The missile was estimated at 24 meters long and 2.5 meters in diameter, which specialist Markus Schiller said was big enough to carry 100 tons of fuel, which would take hours to load.
It was so big and heavy that it was practically unusable, he added: “You can’t move this thing fueled, and you can’t fill it at the launch site.
“This thing makes absolutely no sense at all, except for threat equation games, like sending the message of ‘we now have a mobile ICBM with MIRVs, be very afraid’.”
North Korea watchers regularly caution that the devices Pyongyang puts on show at its parades may be mock-ups or models, and there is no proof they work until they are tested.
But the missile was carried on an enormous and previously unseen 11-axle transporter-erector-launcher, far larger than the eight-axle Chinese-made vehicles the North has employed so far.
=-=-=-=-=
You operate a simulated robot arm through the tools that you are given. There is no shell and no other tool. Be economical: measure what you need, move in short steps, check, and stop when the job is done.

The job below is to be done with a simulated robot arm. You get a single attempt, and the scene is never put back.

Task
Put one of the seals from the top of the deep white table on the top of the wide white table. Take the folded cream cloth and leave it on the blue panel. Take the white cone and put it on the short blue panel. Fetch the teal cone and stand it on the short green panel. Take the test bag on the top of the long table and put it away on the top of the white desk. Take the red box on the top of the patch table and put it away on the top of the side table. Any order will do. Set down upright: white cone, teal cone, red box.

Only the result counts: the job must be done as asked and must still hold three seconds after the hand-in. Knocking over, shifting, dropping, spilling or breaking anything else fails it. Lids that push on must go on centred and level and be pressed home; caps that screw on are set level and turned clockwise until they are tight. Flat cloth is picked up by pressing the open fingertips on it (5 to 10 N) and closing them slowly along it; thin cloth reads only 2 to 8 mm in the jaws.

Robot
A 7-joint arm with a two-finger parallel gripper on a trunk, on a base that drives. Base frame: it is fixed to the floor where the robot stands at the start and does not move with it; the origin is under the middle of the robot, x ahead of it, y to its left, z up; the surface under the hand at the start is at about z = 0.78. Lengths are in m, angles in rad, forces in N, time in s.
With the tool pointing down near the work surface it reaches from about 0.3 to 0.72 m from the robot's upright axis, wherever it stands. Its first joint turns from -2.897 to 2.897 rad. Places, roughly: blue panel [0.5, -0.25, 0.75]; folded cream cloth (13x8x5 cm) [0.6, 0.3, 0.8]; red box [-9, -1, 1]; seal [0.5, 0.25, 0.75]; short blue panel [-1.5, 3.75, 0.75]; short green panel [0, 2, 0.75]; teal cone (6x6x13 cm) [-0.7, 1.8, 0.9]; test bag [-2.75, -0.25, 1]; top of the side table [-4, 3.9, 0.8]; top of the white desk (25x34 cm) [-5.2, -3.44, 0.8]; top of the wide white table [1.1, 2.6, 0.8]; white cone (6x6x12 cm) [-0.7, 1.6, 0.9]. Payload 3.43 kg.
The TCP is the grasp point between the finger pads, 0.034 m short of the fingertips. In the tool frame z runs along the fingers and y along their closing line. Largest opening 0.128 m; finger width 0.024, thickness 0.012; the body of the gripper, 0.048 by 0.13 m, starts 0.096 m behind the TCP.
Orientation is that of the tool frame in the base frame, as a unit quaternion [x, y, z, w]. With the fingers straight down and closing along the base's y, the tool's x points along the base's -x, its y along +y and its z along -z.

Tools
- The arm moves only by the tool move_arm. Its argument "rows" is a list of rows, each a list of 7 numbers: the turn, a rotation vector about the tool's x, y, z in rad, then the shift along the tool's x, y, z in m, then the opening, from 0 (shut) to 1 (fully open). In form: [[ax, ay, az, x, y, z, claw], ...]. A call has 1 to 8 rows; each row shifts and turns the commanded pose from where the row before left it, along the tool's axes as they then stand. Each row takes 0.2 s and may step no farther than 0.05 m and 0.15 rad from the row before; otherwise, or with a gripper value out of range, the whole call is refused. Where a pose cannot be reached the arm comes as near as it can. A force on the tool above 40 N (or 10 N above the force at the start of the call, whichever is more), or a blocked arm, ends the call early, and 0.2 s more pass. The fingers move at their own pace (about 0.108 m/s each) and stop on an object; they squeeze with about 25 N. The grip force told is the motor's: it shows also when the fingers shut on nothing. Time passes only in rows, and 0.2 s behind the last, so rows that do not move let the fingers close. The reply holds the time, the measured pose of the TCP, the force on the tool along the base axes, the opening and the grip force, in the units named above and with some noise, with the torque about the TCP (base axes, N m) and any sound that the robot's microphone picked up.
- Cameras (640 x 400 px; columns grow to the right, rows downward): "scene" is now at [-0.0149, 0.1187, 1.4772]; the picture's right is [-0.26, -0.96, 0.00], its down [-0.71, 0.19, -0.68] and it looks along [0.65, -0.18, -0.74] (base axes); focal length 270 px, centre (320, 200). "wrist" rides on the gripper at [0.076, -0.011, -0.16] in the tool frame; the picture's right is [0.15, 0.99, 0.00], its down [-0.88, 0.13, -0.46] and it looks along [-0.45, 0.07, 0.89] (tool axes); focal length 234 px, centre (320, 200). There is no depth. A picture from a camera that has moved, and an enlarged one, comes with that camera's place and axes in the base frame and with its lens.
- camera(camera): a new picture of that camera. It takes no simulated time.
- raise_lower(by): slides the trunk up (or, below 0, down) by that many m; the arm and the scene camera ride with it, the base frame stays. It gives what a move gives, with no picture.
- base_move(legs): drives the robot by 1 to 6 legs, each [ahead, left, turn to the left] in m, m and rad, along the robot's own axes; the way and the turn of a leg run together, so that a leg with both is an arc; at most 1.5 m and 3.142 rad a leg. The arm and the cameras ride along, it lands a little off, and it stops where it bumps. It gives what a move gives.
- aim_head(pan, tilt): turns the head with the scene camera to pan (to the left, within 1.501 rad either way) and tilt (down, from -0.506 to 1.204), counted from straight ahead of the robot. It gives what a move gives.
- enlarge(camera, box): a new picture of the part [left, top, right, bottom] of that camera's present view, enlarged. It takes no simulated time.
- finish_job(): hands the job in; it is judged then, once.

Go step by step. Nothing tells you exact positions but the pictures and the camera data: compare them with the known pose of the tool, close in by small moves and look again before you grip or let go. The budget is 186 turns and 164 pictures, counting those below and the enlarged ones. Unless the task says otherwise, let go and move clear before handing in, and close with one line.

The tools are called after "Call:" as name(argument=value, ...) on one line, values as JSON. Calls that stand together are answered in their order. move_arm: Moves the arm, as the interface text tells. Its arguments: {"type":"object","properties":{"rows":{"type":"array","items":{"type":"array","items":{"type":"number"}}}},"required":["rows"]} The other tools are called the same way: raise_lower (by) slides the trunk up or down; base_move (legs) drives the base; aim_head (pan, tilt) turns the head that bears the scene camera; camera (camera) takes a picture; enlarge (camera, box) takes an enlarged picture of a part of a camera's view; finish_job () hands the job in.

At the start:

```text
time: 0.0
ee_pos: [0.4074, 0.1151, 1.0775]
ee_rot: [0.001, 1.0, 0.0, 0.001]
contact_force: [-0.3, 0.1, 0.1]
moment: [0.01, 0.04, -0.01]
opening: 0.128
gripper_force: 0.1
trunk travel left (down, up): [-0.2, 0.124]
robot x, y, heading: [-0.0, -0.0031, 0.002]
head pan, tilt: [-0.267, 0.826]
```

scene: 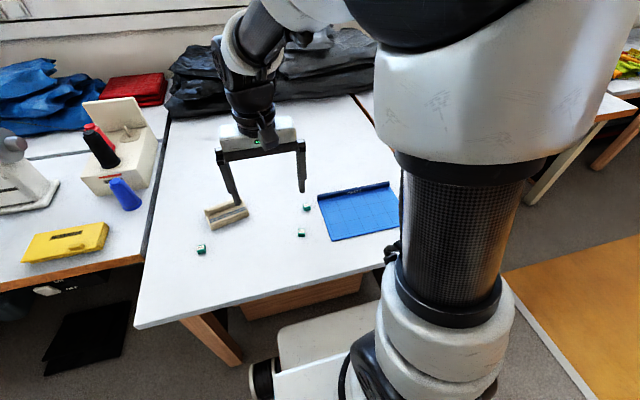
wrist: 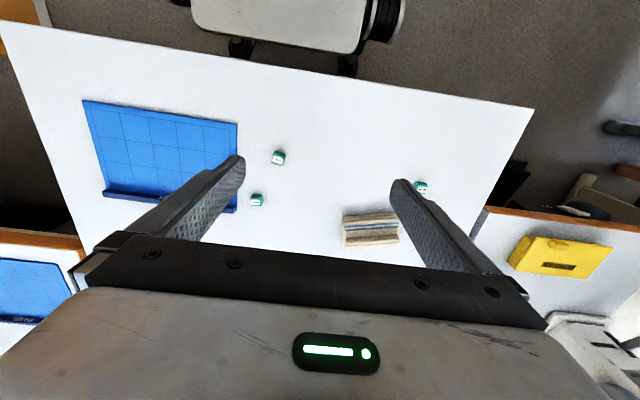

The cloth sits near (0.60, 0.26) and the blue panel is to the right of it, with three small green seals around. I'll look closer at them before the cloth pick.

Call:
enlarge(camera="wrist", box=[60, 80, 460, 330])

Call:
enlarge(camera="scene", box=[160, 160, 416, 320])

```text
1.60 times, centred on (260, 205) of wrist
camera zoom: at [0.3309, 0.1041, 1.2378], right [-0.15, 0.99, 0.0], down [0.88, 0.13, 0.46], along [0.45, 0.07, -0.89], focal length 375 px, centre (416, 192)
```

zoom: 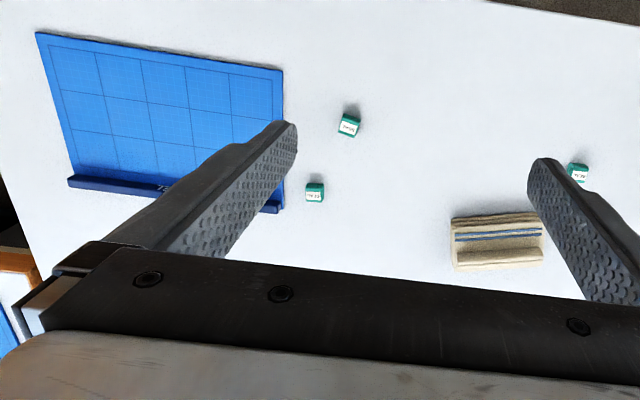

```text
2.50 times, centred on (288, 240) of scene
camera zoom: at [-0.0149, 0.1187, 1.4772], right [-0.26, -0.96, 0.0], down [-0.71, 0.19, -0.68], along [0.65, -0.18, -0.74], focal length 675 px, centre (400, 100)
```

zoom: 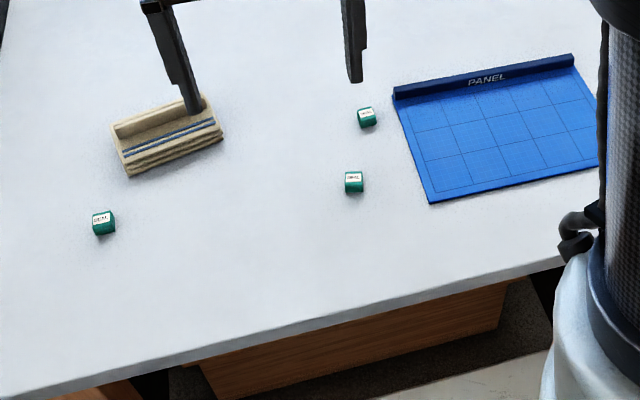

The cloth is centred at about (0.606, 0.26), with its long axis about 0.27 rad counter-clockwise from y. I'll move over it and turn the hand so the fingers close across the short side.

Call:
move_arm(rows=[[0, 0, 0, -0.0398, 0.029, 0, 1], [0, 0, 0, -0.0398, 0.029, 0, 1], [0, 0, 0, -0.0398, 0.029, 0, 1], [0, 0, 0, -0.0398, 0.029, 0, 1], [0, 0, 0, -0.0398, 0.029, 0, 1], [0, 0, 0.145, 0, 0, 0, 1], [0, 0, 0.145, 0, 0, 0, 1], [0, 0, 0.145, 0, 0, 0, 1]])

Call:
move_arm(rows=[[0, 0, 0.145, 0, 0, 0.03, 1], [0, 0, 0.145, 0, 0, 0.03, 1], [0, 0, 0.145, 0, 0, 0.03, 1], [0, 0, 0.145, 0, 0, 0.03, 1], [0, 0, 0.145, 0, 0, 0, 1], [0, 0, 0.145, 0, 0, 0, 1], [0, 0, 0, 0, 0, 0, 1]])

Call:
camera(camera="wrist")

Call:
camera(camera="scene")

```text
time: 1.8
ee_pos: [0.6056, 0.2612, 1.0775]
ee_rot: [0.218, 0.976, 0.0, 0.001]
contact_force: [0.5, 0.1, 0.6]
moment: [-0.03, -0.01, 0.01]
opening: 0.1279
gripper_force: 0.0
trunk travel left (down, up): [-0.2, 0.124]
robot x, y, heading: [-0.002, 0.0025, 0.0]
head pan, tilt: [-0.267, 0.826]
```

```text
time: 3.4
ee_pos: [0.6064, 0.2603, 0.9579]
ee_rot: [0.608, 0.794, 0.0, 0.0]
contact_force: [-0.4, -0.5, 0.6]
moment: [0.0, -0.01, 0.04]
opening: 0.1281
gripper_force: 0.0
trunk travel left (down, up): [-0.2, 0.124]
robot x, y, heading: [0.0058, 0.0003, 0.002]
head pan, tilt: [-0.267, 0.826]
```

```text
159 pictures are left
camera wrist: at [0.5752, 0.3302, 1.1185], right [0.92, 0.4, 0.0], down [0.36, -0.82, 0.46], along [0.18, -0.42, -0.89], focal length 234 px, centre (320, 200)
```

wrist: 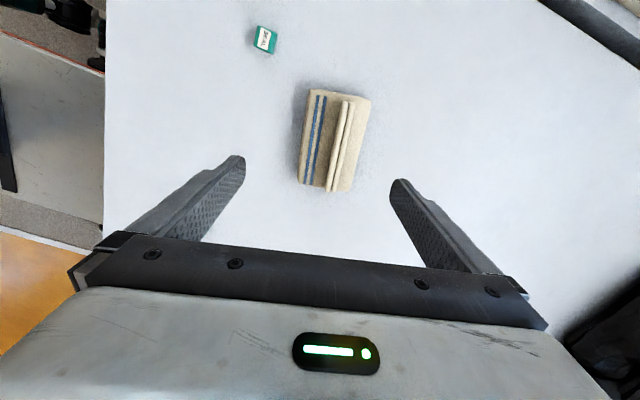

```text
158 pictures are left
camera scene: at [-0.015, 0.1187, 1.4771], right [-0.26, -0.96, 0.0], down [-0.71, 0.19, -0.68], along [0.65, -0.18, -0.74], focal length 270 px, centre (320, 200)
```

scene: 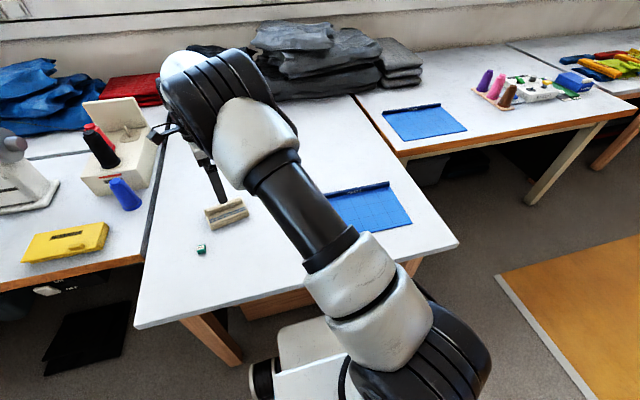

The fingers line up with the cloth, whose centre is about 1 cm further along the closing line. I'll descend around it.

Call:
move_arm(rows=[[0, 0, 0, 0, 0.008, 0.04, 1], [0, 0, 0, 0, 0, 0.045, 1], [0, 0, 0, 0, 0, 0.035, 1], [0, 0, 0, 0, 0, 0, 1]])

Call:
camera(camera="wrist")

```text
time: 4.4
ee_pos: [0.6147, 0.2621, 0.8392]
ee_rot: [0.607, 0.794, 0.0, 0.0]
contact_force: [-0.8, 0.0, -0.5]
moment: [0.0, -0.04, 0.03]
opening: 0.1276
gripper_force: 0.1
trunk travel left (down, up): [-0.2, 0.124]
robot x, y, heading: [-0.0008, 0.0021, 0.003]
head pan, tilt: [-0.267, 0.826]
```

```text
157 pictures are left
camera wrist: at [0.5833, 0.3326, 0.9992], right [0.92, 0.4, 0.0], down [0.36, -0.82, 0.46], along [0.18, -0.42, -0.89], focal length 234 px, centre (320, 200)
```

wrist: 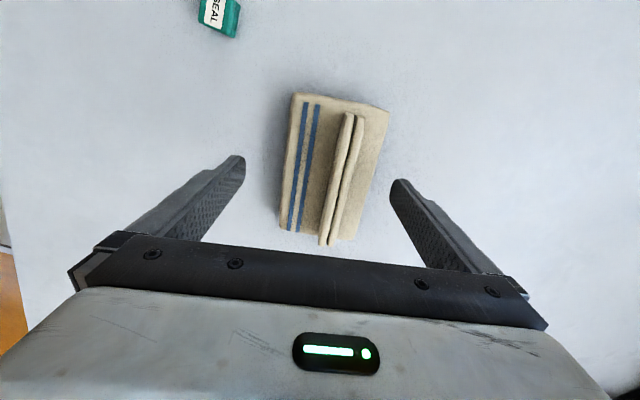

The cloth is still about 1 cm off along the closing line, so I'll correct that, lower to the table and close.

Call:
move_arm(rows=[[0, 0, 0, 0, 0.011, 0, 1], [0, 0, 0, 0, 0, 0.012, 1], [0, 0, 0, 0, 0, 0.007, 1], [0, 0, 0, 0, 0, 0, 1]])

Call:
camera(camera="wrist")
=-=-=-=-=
“The truck may be a scarier story than the missile,” said Melissa Hanham of the Open Nuclear Network.
“If the DPRK is indigenously producing their own chassis, then there is less of a constraint on the number of ICBMs they can launch.”
Shortly before being inaugurated in 2017, Donald Trump tweeted that North Korea developing a weapon capable of reaching parts of the US “won’t happen!.”
He spent the first year of his presidency – which saw the North launch an ICBM with the range to do exactly that – in an escalating war of words with Kim before an extraordinary diplomatic bromance developed between them.
But nuclear negotiations have been deadlocked since the collapse of their Hanoi summit early last year over sanctions relief and what the North would be willing to give up in return.
The ICBM was proof that the North had continued to develop its arsenal throughout the diplomatic process, analysts said, and gave Pyongyang greater heft to demand a return to the negotiating table.
“Like it or not North Korea is a nuclear power and is probably the third nuclear power which is capable of striking American cities, third after Russia and China,” Andrei Lankov of Korea Risk Group said.
Kim was sending the US a message that the North’s capabilities were improving and that “if you don’t want to make a deal now, sometime later you will have to make a deal which will be worse for you, the international community,” he added.